» EXERCISE TASK
Identify each line containing the word "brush" and copy it.

» DATA SECTION
....
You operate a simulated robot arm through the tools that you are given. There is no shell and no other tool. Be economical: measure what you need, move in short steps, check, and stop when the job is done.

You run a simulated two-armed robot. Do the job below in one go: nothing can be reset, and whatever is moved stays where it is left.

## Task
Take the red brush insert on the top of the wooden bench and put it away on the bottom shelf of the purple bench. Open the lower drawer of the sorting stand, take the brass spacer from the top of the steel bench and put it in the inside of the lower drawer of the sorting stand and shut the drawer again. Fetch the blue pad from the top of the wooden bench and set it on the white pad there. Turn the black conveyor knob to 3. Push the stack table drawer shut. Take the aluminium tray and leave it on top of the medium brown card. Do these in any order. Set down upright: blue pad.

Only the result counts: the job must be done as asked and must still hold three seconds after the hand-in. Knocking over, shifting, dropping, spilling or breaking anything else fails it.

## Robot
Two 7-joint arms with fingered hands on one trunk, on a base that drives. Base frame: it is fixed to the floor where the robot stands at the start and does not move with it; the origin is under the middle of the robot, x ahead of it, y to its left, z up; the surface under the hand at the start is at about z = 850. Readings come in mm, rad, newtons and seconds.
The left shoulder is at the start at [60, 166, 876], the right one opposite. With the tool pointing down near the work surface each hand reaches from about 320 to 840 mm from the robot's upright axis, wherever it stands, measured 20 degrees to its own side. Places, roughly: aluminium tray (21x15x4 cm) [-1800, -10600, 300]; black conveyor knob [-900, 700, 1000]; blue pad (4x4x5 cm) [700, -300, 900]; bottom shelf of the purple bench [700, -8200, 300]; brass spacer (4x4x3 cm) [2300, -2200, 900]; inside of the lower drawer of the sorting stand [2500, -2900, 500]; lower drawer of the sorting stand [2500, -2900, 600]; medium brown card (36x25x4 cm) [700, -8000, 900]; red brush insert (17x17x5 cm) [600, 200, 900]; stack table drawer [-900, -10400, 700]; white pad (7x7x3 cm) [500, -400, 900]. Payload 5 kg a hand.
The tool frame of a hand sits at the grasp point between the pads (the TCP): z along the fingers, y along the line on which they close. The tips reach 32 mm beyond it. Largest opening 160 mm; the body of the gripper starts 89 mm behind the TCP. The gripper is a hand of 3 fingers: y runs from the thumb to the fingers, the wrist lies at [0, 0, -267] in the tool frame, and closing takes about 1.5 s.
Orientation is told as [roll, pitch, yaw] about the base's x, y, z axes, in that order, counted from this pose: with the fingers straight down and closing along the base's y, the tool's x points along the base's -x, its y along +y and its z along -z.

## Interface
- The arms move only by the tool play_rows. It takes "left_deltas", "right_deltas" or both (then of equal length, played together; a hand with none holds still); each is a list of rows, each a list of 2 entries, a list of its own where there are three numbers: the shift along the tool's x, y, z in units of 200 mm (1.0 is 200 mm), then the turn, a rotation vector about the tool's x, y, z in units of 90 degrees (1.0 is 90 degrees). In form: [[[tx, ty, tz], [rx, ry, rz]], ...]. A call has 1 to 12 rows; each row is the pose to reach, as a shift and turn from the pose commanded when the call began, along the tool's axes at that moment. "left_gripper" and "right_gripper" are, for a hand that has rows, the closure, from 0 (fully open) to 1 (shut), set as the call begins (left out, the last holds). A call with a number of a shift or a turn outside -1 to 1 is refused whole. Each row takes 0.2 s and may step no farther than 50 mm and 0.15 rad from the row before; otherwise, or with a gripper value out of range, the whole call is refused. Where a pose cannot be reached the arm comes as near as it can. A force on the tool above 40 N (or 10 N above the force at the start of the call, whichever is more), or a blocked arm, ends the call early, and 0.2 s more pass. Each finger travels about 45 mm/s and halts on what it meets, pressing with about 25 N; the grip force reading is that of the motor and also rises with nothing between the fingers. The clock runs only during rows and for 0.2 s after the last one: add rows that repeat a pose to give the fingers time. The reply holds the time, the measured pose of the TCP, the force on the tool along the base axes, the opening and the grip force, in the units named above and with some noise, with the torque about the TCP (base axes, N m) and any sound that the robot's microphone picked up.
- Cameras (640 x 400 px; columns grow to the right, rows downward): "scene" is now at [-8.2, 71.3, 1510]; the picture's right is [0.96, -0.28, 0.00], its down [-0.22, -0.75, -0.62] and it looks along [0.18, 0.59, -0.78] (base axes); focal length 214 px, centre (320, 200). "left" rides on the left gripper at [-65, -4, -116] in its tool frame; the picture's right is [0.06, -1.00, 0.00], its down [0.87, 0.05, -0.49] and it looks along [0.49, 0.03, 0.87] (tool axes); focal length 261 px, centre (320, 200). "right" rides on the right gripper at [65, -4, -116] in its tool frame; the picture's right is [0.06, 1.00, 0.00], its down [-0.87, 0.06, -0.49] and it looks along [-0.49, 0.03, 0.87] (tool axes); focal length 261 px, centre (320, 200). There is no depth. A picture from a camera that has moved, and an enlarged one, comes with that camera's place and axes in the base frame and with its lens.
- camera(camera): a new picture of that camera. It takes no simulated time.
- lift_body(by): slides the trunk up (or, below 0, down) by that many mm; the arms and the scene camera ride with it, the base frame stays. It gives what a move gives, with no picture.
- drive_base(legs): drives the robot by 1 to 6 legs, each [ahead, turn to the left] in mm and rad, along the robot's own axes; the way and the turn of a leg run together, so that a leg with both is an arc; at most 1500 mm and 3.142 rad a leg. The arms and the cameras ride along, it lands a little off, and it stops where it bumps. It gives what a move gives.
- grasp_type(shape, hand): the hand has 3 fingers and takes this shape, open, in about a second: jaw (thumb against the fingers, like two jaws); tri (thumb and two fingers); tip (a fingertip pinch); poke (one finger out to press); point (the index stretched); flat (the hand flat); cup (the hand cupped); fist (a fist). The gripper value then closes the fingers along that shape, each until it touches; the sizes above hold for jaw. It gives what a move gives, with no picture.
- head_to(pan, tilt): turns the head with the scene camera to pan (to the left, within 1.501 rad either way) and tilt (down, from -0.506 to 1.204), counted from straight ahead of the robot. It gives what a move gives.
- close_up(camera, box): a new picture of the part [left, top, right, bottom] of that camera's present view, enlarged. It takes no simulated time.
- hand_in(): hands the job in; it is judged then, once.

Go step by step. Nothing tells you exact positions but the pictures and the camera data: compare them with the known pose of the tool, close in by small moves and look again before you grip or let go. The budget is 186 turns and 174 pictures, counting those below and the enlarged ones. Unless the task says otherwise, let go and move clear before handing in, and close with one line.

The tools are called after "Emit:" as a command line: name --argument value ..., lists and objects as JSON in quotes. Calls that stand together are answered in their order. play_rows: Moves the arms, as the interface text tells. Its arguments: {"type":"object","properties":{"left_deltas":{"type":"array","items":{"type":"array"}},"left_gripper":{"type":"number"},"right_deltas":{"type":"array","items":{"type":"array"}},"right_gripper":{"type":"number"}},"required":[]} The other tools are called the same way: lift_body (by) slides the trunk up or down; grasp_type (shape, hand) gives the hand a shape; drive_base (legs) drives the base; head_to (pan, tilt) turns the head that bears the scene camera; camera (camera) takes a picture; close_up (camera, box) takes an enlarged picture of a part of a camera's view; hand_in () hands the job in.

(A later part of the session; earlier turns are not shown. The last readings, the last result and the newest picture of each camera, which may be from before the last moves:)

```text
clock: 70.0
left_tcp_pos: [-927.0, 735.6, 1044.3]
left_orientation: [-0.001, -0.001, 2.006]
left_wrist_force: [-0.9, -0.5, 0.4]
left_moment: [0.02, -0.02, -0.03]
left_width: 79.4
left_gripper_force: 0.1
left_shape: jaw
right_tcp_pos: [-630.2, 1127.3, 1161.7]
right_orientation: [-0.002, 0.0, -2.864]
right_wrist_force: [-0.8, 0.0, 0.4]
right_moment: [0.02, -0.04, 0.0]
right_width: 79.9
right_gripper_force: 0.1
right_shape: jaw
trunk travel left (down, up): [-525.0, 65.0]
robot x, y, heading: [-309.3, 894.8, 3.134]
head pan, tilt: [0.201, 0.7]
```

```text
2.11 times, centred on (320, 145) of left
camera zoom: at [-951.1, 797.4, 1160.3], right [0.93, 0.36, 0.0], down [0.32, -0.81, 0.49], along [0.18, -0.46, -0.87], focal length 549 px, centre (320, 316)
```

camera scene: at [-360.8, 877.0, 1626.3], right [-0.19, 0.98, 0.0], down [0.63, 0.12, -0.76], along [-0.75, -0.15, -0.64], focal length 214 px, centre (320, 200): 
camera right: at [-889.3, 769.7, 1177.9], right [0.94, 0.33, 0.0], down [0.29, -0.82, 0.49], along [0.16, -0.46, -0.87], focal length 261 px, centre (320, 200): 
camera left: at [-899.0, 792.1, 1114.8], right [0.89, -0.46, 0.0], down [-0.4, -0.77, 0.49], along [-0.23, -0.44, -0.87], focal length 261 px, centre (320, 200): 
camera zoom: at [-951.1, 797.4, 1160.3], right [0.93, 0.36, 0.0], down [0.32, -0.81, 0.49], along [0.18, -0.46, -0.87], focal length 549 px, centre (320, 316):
....
» SOLUTION FOR THIS EXERCISE
Take the red brush insert on the top of the wooden bench and put it away on the bottom shelf of the purple bench. Open the lower drawer of the sorting stand, take the brass spacer from the top of the steel bench and put it in the inside of the lower drawer of the sorting stand and shut the drawer again. Fetch the blue pad from the top of the wooden bench and set it on the white pad there. Turn the black conveyor knob to 3. Push the stack table drawer shut. Take the aluminium tray and leave it on top of the medium brown card. Do these in any order. Set down upright: blue pad.
The left shoulder is at the start at [60, 166, 876], the right one opposite. With the tool pointing down near the work surface each hand reaches from about 320 to 840 mm from the robot's upright axis, wherever it stands, measured 20 degrees to its own side. Places, roughly: aluminium tray (21x15x4 cm) [-1800, -10600, 300]; black conveyor knob [-900, 700, 1000]; blue pad (4x4x5 cm) [700, -300, 900]; bottom shelf of the purple bench [700, -8200, 300]; brass spacer (4x4x3 cm) [2300, -2200, 900]; inside of the lower drawer of the sorting stand [2500, -2900, 500]; lower drawer of the sorting stand [2500, -2900, 600]; medium brown card (36x25x4 cm) [700, -8000, 900]; red brush insert (17x17x5 cm) [600, 200, 900]; stack table drawer [-900, -10400, 700]; white pad (7x7x3 cm) [500, -400, 900]. Payload 5 kg a hand.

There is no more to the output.